Illustration: Doug Chayka
We all know regular servings of food from our gardens are important for good health. Now, a new research project at OMRF aims to show how a chemical found in a host of vegetables could help prevent vision loss.
With a four-year grant from the National Eye Institute, Dr. Scott Plafker will study whether a compound that’s naturally produced in broccoli, cabbage, cauliflower and Brussels sprouts can protect eyes as they age. Called sulforaphane, it’s previously been shown to guard cells from stress and to have anti-cancer effects.

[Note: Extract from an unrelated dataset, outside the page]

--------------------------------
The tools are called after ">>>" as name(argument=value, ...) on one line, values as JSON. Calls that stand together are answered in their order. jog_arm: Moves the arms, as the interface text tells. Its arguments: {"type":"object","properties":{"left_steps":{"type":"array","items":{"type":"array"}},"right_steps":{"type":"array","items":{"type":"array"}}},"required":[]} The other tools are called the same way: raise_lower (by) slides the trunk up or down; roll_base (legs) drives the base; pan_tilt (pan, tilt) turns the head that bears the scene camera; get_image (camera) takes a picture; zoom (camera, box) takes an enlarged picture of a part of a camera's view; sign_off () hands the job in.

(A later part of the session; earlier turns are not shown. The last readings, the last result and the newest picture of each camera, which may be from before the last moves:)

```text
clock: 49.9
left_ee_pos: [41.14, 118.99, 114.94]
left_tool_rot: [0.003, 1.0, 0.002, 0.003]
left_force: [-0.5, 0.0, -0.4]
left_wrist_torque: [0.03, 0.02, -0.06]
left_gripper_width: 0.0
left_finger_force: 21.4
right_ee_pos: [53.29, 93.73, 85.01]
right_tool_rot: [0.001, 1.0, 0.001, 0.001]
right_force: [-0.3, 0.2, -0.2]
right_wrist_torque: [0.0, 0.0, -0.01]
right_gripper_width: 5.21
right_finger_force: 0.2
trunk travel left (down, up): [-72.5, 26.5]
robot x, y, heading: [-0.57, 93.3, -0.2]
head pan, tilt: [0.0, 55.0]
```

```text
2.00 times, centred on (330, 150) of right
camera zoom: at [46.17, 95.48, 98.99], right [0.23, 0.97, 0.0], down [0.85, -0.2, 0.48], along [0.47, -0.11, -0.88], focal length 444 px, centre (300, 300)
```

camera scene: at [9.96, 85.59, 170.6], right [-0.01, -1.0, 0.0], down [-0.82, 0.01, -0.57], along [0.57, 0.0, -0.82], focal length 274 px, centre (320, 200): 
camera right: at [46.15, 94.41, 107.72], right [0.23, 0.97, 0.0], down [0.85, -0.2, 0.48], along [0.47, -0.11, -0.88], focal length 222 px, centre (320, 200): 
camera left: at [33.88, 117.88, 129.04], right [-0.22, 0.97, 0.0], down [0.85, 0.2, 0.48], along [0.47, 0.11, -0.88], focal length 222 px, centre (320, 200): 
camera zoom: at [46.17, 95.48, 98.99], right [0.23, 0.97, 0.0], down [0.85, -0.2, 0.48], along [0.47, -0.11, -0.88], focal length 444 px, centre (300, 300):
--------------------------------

“The positive effects of sulforaphane are so widespread that it is in about 30 clinical trials at this very moment,” says Plafker, a scientist in OMRF’s Aging and Metabolism Research Program. Researchers are currently testing its effects on conditions ranging from autism to epilepsy. “With this grant, we’re going to look at its protective effects specifically in age-related macular degeneration.”
Age-related macular degeneration is a leading cause of irreversible blindness among the elderly in the U.S. The disease is characterized by death of the light-sensing photoreceptor cells in the macula region near the center of the retina. As a consequence, patients progressively lose their central vision.
With the new grant, Plafker and his OMRF research team will study whether sulforaphane can preserve vision by maintaining and protecting the layer of cells in the retina that supports the function of light-sensing photoreceptors. Dr. Michael Boulton from the University of Alabama at Birmingham School of Medicine and Dr. Raju Rajala from the Dean McGee Eye Institute will also collaborate on the project.
“I’m very excited about this, because sulforaphane is readily available in vegetables,” says Plafker, who joined OMRF in 2011. “People can get it with ease, and they can get it without prescriptions or high costs. That’s the best kind of treatment.”